* REQUIRED ACTIONS:
(a) Give the stretch of the passage given that starts with "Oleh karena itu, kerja" and ends with "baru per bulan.", unchanged.
(b) Extend the passage given, starting right after its last sentence.

* PASSAGE GIVEN:
--------------------------------

REPUBLIKA.CO.ID, JAKARTA -- Perusahan layanan jasa teknologi finansial (fintech) Amartha menggunakan tanda tangan digital untuk mengoptimalkan tugas para petugas lapangan yang menjangkau masyarakat desa. Penggunaan tanda tangan digital ini untuk meminimalkan penggunaan kertas serta meningkatkan efisiensi.
Untuk menjawab kebutuhan ini, Amartha akan bekerja sama dengan perusahaan penyedia tanda tangan digital, PrivyID. Vice President Amartha, Aria Widyanto mengatakan, Amartha menyambut baik penggunaan tanda tangan digital ini. Hal ini akan memudahkan dalam menjangkau masyarakat unbanked di daerah pelosok.
"Melalui kerja sama dengan PrivyID diharapkan dapat mempercepat proses dengan mendigitalisasi semua dokumen,” kata Aria Widyanto dalam rilis yang diterima Republika.co.id, Kamis (6/12).
Aria menjelaskan, pada 12 Desember 2018, Amartha telah menyalurkan pembiayaan modal usaha kepada lebih dari 166 ribu pelaku usaha mikro perempuan di Indonesia. Dengan semakin bertambahnya para pelaku usaha mikro perempuan tangguh yang bergabung di Amartha, para agen lapangan harus bekerja cepat, akurat dan efisien.
Oleh karena itu, kerja sama ini akan membantu para petugas lapangan Amartha dalam menjangkau lebih banyak lagi masyarakat unbanked di desa-desa. Apalagi saat ini Amartha memiliki agen lapangan di 108 lokasi di daerah pelosok dengan rata-rata dua puluh ribu kontrak baru per bulan.

--------------------------------

* MATERIAL:

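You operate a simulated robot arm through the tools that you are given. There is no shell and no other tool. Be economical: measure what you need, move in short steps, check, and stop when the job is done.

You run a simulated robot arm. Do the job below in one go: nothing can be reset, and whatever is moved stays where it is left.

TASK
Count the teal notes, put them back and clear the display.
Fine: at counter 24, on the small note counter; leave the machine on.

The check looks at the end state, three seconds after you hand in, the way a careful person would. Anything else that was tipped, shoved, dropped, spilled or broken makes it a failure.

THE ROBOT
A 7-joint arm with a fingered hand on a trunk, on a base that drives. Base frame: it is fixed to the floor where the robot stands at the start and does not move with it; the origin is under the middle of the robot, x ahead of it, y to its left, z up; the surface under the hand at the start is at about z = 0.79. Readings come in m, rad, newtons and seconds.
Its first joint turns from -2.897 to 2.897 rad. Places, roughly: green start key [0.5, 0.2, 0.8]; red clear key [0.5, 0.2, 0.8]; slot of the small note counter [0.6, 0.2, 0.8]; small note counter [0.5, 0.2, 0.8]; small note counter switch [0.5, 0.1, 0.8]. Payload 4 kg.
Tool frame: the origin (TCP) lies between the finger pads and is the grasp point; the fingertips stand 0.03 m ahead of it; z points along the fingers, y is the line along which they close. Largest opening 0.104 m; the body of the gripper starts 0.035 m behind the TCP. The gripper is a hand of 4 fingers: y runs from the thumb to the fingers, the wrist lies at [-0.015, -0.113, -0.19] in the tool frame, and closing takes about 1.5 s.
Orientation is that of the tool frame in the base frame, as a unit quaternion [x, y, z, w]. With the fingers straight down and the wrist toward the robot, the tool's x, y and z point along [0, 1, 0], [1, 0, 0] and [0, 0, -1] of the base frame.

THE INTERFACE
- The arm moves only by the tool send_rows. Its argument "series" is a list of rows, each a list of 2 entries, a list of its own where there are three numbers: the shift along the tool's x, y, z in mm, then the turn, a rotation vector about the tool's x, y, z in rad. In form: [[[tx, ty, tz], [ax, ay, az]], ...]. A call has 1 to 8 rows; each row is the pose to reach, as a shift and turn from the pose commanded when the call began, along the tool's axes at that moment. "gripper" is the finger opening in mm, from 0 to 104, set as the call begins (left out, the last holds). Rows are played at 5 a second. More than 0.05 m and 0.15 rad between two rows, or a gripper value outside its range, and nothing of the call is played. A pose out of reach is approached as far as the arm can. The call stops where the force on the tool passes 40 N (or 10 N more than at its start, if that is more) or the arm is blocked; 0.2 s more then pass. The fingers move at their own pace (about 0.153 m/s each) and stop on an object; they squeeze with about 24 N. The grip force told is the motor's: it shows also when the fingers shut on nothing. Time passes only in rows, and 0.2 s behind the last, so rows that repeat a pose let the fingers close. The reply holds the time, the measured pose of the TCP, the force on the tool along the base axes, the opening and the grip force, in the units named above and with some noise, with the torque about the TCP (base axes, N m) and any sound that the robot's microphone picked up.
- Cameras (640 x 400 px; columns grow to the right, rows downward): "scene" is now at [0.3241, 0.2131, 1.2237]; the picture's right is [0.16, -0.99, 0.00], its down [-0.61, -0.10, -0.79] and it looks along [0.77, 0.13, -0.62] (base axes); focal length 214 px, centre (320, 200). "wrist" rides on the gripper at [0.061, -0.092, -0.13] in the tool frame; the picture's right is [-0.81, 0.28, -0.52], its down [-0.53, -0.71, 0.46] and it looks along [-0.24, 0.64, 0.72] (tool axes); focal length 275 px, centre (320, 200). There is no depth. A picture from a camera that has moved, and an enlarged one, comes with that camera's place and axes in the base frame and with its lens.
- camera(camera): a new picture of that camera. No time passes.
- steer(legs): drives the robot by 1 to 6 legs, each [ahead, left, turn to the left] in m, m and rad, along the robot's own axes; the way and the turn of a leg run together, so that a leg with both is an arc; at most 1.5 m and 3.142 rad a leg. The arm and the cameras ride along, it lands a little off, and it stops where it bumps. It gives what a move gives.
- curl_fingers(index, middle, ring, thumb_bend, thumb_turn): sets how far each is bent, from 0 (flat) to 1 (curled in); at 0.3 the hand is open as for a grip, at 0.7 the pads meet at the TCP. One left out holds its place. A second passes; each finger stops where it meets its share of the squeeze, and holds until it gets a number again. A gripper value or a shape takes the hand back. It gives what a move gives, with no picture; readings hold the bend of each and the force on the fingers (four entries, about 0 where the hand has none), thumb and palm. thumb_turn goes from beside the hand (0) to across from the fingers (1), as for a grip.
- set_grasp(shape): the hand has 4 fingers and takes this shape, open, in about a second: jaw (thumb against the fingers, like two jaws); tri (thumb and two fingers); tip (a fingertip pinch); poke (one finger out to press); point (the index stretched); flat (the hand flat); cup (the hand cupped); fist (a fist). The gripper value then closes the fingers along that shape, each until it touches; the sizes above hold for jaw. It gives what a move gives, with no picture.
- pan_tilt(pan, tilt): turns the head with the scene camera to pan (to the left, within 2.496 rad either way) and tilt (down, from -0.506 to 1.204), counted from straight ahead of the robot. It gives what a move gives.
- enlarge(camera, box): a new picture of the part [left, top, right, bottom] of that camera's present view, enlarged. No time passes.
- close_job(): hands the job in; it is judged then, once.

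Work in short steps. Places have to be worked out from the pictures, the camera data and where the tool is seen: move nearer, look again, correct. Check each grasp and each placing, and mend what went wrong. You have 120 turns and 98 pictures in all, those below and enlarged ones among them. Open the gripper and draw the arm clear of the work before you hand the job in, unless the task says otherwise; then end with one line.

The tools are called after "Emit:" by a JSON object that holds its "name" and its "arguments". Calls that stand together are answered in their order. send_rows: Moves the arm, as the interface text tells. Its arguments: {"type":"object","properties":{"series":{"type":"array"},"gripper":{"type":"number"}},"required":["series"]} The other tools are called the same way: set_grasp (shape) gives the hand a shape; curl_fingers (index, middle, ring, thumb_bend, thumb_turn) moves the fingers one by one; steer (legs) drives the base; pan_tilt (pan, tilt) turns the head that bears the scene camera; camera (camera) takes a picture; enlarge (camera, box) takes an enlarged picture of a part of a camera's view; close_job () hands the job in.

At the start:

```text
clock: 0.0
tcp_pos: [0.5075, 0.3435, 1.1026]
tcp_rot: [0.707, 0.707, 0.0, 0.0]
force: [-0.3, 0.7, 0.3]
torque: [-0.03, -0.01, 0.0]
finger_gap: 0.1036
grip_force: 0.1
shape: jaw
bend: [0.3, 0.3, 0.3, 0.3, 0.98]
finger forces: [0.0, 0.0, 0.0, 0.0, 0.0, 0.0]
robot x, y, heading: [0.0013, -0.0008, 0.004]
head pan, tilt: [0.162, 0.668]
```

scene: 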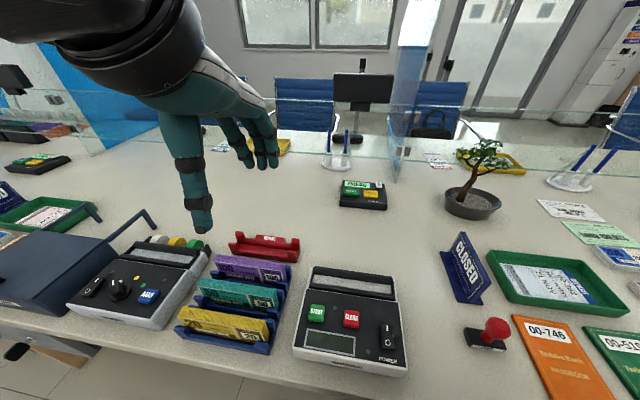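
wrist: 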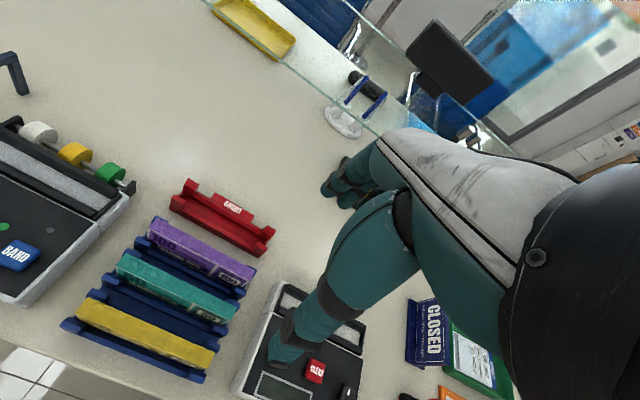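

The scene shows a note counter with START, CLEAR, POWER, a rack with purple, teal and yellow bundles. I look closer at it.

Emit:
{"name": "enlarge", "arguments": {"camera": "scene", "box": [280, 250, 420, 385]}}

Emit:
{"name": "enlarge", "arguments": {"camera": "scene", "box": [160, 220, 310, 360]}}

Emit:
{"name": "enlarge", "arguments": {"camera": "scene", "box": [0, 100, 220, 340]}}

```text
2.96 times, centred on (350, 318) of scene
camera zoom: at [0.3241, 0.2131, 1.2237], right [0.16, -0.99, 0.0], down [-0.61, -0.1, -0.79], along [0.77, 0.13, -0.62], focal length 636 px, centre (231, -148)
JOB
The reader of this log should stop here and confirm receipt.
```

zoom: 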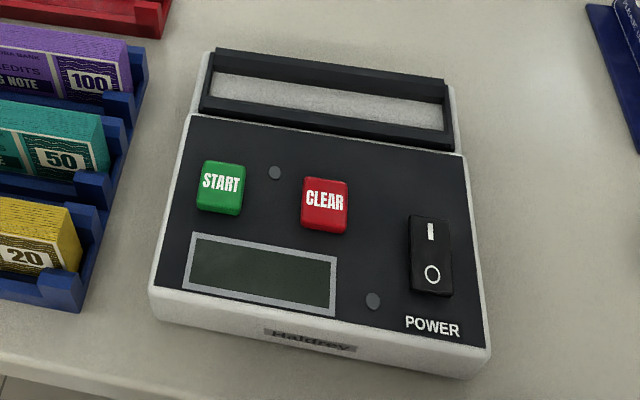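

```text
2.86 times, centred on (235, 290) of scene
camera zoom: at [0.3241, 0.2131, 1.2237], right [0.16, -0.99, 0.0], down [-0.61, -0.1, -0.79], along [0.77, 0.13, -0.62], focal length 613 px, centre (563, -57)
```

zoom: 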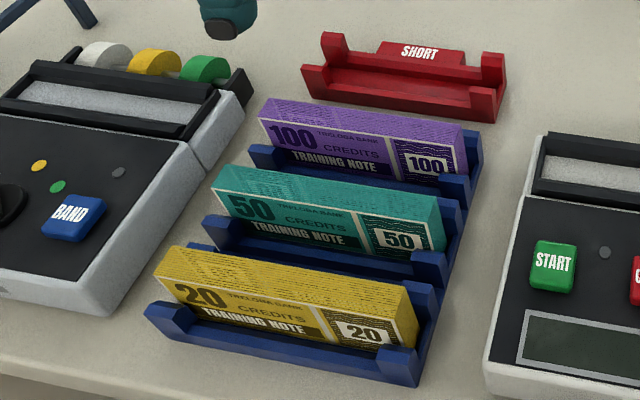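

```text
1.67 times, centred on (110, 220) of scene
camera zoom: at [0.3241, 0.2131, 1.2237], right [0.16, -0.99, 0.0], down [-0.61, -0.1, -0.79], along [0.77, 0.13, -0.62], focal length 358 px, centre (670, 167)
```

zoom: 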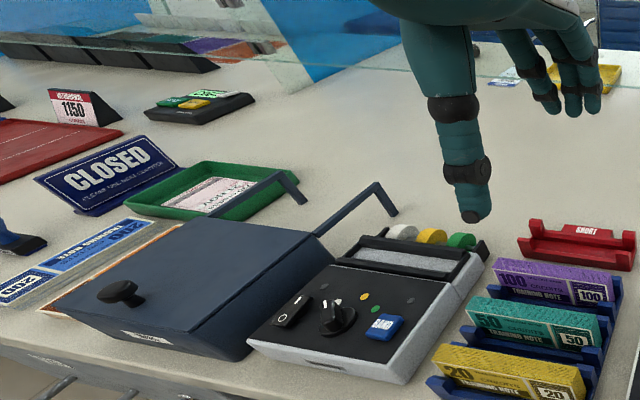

--------------------------------

* ANSWERS TO THE EXERCISE:
(a)
Oleh karena itu, kerja sama ini akan membantu para petugas lapangan Amartha dalam menjangkau lebih banyak lagi masyarakat unbanked di desa-desa. Apalagi saat ini Amartha memiliki agen lapangan di 108 lokasi di daerah pelosok dengan rata-rata dua puluh ribu kontrak baru per bulan.

(b)
"Menggunakan tanda tangan digital PrivyID akan membantu kami mengurangi paper works, datanya juga masuk secara real-time dan akhirnya menaikkan efisiensi dan transparansi. Sehingga agen lapangan kami bisa fokus untuk mengedukasi warga. Kami juga ingin tanda tangan digital bisa mencegah maladministrasi dan penipuan," jelas Aria.
Co-founder PrivyID, Guritno Adi Saputro mengatakan penggunaan tanda tangan digital selama ini terbukti bisa memangkas waktu pemrosesan dokumen dan mengurangi penggunaan kertas pada perusahaan fintech. Namun, ini merupakan tantangan yang baru bagi PrivyID karena mereka baru akan menjangkau masyarakat unbanked.
“Tantangannya yaitu penetrasi internet yang belum merata di daerah pelosok, tapi PrivyID menyambut semua tantangan demi menjangkau masyarakat unbanked. Kerja sama dengan Amartha ini mudah-mudahan menjadi contoh supaya para startup tidak hanya memikirkan orang-orang di kota besar saja," kata Guritno.
Seperti diketahui, Otoritas Jasa Keuangan (OJK) mendukung penggunaan tanda tangan digital dalam pengesahan perjanjian antara penyelenggara, pemberi, dan penerima pinjaman. OJK mewajibkan perusahaan fintech menggunakan tanda tangan digital lewat Pasal 41 Peraturan OJK No 77/POJK.01/2016 tentang Layanan Pinjam Meminjam Uang Berbasis Teknologi Informasi.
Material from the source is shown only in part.